>>>
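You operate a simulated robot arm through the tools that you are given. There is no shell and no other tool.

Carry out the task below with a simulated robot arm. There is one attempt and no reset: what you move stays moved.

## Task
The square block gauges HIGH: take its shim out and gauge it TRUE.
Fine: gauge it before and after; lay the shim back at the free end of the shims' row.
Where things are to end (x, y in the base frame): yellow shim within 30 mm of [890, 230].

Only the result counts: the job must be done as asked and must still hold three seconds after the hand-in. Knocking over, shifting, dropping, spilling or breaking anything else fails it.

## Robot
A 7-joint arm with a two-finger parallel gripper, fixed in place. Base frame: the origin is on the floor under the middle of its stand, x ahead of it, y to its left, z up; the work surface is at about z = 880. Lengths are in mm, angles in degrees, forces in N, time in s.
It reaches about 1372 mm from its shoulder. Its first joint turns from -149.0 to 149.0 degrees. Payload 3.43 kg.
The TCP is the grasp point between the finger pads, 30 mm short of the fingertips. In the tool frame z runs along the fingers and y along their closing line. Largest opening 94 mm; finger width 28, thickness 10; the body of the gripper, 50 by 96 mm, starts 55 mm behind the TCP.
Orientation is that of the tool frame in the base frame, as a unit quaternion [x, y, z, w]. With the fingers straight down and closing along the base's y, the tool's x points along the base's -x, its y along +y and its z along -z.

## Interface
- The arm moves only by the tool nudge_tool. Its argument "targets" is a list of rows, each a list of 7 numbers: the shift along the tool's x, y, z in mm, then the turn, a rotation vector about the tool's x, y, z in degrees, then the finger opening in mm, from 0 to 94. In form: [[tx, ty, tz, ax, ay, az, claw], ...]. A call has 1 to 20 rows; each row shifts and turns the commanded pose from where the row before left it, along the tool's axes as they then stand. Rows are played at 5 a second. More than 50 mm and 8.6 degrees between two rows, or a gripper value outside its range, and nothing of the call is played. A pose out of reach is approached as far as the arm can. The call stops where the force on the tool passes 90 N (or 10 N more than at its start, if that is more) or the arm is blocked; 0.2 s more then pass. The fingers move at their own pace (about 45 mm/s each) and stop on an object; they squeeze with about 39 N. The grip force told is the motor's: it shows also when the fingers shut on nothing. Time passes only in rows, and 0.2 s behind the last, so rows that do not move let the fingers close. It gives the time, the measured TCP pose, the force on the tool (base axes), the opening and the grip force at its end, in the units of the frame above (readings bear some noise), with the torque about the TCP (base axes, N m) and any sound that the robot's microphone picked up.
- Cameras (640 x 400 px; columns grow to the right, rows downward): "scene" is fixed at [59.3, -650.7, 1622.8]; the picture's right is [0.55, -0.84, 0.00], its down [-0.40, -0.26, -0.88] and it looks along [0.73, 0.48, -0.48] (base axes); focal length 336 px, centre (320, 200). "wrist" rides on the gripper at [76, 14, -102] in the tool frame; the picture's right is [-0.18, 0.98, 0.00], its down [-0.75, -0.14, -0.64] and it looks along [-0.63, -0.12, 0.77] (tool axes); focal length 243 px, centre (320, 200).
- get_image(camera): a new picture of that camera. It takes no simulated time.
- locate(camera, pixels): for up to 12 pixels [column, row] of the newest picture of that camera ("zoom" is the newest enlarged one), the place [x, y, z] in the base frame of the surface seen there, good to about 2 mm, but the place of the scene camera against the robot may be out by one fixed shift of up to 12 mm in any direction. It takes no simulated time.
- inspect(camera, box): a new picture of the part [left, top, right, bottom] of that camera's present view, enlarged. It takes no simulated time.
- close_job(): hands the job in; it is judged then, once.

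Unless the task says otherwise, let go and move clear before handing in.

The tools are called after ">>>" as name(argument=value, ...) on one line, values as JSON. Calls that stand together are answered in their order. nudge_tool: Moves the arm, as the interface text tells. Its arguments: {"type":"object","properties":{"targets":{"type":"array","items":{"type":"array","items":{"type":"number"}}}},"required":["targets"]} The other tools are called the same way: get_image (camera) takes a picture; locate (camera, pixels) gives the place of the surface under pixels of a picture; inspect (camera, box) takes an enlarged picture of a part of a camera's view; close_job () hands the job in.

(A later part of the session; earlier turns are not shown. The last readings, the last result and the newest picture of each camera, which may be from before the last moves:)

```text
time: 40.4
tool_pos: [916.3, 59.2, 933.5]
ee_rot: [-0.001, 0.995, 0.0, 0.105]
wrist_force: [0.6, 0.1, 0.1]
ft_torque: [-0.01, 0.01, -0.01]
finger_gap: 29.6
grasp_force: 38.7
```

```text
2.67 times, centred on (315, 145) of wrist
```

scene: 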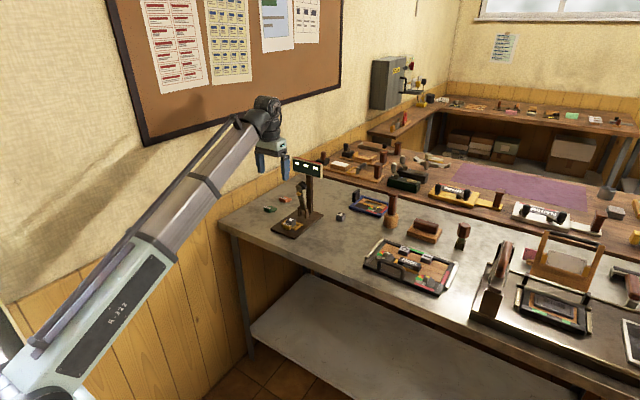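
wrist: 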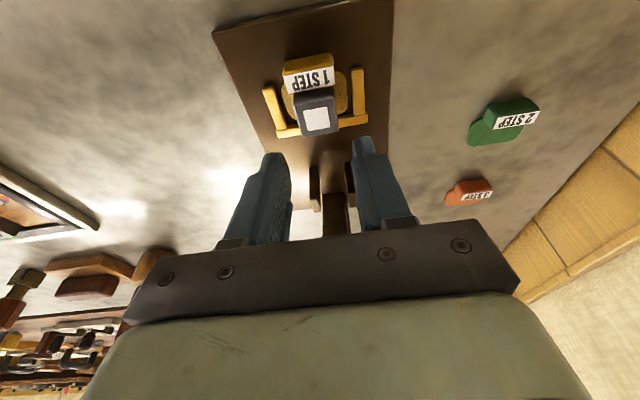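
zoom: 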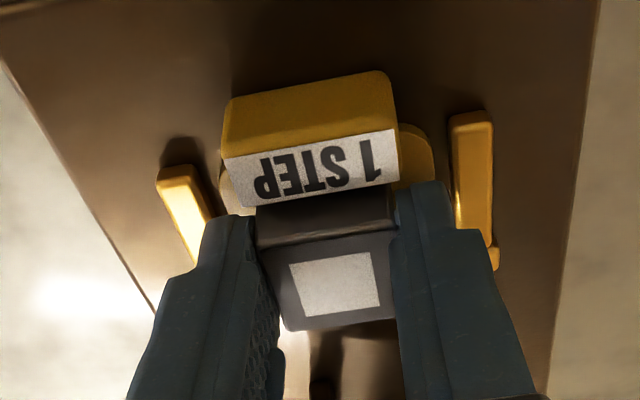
<<<
Set problem 1:
Within the material above, transcribe exactly the lines that run from the line holding "The TCP is the" through the line holding "## Interface". Leave out blank lines and number the others, starting at 1.

Provided text:
>>>
Reputation: 26119
I have a PHP file that gets HTML from Memcached and serves it to the user. When I test it like this:
ab -n 1000 -c 100 http://website.com/test.php
It does 22 requests per second.
But when I put the same HTML to an HTML file and do this test:
ab -n 1000 -c 100 http://website.com/test.html
I get like 4500 requests per second.
I need to stick to PHP because the first time I need to generate HTML, and the next times I just get the generated one from Memcached. And moreover the HTML I display is different for every other user (recognized based on $_GET ['user_id'] value). Is there any way to make RPS higher? Closer to serving plain HTML?
I use lighttpd as the web server.
Upvotes: 2
Views: 1824
Reputation: 11087
Going faster than script?
Try writing plain HTML files and serving those. And make an "updater" script that updates your HTML files from time to time, or on a certain event if you really need speed like that.
Try using SSI in some places and see how that works out (http://httpd.apache.org/docs/1.3/howto/ssi.html).
<<<
Set problem 2:
Reproduce the wording of the provided text between "Reputation: 26119" and "the web server.", with both ends included.

Full solution 1:
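1. The TCP is the grasp point between the finger pads, 30 mm short of the fingertips. In the tool frame z runs along the fingers and y along their closing line. Largest opening 94 mm; finger width 28, thickness 10; the body of the gripper, 50 by 96 mm, starts 55 mm behind the TCP.
2. Orientation is that of the tool frame in the base frame, as a unit quaternion [x, y, z, w]. With the fingers straight down and closing along the base's y, the tool's x points along the base's -x, its y along +y and its z along -z.
3. ## Interface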

Full solution 2:
Reputation: 26119
I have a PHP file that gets HTML from Memcached and serves it to the user. When I test it like this:
ab -n 1000 -c 100 http://website.com/test.php
It does 22 requests per second.
But when I put the same HTML to an HTML file and do this test:
ab -n 1000 -c 100 http://website.com/test.html
I get like 4500 requests per second.
I need to stick to PHP because the first time I need to generate HTML, and the next times I just get the generated one from Memcached. And moreover the HTML I display is different for every other user (recognized based on $_GET ['user_id'] value). Is there any way to make RPS higher? Closer to serving plain HTML?
I use lighttpd as the web server.